Give the stretch of the given passage that starts with "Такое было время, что" and ends with "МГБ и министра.", unchanged.

■ **GIVEN PASSAGE**
┌────────

Такое было время, что идиотский донос осатаневшей бабы оказался сильней, чем остатки здравого смысла двух видавших виды и отнюдь не сентиментальных мужиков — следователя МГБ и министра.

И Алик в 1943-м или в 1944 году получил пять лет лагерей. Существенную часть своего срока он отбыл в детколонии. Тут-то и произошла (не с ним) та история, которую я хочу рассказать.

Колонией, куда он попал, руководил энтузиаст и впрямь последователь Макаренко. Разумеется, «пятьдесят восьмой» (кроме Алика, но он был исключением) среди его подопечных не было — одни уголовники. И он всерьез взялся за их перевоспитание. Подобрал соответствующий коллектив и начал активно работать. Открыл школу-семилетку, которую окончил и Алик, — вообще добился ощутимых успехов. Но обернулись они трагедией. Дети исправлялись, даже начали строить планы на будущее. Однако все его мотивированные просьбы о досрочном освобождении исправившихся оставались втуне — в крайнем случае им уменьшали срок на несколько месяцев. А это было не только несправедливо, но и опасно. Когда кончалось «малолетство» этих исправившихся, их забирали на взрослый этап и сажали согласно статье вместе со взрослыми уголовниками. А те с ними расправлялись, как с «суками» — попросту убивали: в ГУЛАГе тогда шла описанная В.Шаламовым «сучья война». Эти несчастные юноши завидовали Алику: «Тебе, Алик, хорошо, тебя к политикантам посадят, они тебя не только не убьют, а еще и подкормят... А нам...» — и безнадежно махали рукой. Так в сталинском государстве изничтожалось доверие к хорошим, нормальным словам и намерениям.

└────────

■ **SOURCE MATERIAL**
┌────────

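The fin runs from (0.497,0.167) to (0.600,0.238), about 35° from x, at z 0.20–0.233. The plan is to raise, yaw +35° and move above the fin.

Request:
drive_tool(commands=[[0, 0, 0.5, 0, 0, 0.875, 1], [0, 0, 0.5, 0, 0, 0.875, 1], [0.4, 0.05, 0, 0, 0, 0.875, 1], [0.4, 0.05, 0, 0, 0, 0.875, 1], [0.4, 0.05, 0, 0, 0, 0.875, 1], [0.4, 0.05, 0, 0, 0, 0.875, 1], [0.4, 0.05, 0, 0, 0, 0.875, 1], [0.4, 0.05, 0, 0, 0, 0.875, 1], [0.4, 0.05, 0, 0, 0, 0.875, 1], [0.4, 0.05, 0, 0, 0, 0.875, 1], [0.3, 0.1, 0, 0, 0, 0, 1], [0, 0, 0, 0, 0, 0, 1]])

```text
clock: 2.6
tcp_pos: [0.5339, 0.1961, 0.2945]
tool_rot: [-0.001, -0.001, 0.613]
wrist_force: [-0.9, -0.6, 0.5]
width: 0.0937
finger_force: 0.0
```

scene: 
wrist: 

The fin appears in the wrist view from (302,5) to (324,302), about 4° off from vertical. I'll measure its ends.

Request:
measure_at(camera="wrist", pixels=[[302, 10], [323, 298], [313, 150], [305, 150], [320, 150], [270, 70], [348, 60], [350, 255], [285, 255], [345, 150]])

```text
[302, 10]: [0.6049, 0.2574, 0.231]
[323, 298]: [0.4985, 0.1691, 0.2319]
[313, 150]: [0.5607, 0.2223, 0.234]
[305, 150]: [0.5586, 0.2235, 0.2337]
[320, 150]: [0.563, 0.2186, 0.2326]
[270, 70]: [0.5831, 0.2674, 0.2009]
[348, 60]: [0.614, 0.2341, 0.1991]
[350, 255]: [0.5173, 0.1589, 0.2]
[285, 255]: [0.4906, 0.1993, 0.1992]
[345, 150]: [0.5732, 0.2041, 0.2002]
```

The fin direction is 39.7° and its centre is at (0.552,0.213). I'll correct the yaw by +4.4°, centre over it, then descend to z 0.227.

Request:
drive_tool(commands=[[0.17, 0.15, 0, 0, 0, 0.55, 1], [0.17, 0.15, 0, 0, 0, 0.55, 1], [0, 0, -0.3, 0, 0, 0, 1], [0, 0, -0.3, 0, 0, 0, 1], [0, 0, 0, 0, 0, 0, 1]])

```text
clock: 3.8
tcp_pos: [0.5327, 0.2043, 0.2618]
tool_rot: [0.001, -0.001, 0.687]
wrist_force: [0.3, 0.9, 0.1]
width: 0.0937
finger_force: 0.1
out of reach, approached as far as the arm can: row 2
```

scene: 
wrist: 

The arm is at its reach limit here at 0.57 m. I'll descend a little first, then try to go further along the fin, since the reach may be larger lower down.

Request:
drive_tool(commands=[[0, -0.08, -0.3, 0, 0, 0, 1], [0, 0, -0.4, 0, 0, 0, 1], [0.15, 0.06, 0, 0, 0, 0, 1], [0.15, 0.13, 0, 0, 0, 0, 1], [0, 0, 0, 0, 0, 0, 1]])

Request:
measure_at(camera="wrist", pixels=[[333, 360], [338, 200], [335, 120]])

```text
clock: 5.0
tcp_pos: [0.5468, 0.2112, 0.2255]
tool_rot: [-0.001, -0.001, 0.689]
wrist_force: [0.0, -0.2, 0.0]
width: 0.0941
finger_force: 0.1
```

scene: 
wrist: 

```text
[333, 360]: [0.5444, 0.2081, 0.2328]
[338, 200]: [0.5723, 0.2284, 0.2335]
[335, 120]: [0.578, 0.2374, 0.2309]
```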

└────────

■ **FINISHED TASK**
Такое было время, что идиотский донос осатаневшей бабы оказался сильней, чем остатки здравого смысла двух видавших виды и отнюдь не сентиментальных мужиков — следователя МГБ и министра.